Kissinger: We have an Ambassador in Ghana who is a former movie actress. She is not used to being rejected. She’s declared war on the Government of Ghana. [Laughter]. I couldn’t have gone there anyway.

Mobutu: You needed the rest.

[A plane flies overhead. ]

Kissinger: Is that Air Zaire? [Mobutu nods yes. ] There are foreign embassies now in Luanda?

Cutler: Yes.

Kissinger: They permitted the French and Western ones to establish relations?

Schaufele: Brazil was there first.

Mobutu: The Portuguese have recalled their charge.

Kissinger: You have an embassy there?

Mobutu: We had a Consulate, but it was closed because of the difficulties.
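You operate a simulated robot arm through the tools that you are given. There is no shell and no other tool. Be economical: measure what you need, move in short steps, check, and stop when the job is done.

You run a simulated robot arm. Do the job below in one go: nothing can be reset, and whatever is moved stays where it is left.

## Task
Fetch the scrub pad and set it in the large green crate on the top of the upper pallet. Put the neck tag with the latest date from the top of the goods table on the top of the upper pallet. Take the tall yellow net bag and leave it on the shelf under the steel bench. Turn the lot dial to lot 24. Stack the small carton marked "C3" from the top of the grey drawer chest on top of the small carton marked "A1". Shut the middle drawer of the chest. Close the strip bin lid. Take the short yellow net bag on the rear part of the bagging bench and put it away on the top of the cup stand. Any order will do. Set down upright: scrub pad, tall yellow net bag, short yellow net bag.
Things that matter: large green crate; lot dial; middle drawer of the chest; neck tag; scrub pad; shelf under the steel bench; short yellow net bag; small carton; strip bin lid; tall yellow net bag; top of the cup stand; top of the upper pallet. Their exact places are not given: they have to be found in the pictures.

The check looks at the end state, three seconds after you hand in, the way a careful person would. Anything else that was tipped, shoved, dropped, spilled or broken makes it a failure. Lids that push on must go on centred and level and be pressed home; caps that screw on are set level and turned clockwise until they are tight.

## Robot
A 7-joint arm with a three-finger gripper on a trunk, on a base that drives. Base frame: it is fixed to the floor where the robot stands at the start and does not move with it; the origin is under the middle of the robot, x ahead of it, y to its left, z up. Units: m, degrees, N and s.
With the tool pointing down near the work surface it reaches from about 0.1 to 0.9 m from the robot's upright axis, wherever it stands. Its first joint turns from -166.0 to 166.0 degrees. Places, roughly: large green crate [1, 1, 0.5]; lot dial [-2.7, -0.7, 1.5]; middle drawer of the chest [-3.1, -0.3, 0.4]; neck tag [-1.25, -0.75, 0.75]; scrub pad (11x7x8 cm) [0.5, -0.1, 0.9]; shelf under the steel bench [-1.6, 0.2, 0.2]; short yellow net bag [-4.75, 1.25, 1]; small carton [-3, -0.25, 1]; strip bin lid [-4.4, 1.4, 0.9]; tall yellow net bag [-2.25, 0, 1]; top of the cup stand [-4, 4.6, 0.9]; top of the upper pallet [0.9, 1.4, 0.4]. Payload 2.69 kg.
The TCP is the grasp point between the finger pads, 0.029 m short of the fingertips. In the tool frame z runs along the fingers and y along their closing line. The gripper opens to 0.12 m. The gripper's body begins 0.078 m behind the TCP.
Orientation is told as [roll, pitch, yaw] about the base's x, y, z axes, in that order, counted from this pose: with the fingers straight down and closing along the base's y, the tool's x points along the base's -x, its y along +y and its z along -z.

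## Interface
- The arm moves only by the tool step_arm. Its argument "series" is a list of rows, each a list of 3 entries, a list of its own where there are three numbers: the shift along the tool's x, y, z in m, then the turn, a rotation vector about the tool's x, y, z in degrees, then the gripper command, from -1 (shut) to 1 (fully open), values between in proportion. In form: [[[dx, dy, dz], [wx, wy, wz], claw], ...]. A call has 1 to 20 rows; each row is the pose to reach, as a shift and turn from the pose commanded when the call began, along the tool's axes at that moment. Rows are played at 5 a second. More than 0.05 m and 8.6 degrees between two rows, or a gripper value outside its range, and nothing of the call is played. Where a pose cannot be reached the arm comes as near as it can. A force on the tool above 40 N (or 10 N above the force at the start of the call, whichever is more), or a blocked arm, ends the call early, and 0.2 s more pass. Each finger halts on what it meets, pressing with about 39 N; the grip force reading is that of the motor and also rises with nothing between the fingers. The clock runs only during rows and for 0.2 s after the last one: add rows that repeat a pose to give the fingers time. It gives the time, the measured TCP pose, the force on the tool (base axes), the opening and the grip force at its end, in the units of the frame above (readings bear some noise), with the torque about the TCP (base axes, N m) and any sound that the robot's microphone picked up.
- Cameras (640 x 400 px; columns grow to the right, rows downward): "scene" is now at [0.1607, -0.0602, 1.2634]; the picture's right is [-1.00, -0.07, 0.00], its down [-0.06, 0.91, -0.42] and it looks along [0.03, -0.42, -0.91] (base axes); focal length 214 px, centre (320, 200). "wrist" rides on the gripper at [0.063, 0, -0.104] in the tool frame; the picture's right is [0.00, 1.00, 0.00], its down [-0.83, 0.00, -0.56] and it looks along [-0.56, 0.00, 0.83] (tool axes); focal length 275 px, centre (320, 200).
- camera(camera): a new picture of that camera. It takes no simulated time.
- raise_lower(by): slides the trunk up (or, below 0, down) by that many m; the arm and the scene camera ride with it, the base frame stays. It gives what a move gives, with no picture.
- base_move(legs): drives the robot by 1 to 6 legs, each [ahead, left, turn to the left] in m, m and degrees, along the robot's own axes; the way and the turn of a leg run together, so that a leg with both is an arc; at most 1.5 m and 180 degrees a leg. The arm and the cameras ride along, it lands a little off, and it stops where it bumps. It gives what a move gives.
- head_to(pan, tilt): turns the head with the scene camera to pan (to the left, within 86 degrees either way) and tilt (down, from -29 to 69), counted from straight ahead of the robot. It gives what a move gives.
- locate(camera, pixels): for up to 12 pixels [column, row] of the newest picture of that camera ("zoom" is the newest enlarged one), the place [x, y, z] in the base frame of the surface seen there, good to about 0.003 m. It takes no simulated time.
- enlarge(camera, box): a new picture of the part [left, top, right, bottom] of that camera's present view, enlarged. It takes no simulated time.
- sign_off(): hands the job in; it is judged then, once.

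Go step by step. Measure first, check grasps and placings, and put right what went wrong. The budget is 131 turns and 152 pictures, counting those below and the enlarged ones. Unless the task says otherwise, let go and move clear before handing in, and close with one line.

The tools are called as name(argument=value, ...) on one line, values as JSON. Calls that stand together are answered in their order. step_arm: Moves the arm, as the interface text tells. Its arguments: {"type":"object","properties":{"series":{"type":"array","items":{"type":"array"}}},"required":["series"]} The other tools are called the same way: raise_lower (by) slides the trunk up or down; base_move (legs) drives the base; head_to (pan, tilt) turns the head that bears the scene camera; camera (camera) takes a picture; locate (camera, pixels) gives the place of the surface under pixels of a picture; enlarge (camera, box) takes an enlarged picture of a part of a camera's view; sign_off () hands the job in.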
Kissinger: What do you think of Neto?

[Page 7]

Mobutu: I have never had any particular sympathy for him. I think it is reciprocated!

Kissinger: But is he a man of ability?

Mobutu: I would give him a failing grade as a statesman. He may be a good doctor, but not a statesman.

Kissinger: Is he in control of his government?

Mobutu: I think so. I heard from a reliable source—it may be a legend, but I am told he asked the Soviet Union for economic help because of all the economic damage, but the Soviet Union said: “Our efforts were to put you at the head of the government. For economic aid, turn to others.” And he was very disappointed at this.

Kissinger: Can I see the President for five minutes alone?

[Secretary Kissinger and President Mobutu talked alone from 8:18 to 8:23 a. m. The Secretary then proceeded to the helipad on the lawn and boarded the helicopter for the airport. The helicopter took off, with President Mobutu waving goodbye from his upper balcony.]

  1. Source: National Archives, RG 59, Central Policy Files, 1976, P860120–2141. Secret; Nodis. The meeting took place in the presidential palace
  2. Secretary Kissinger and President Mobutu summed up their discussions during Kissinger’s three-day visit to Zaire.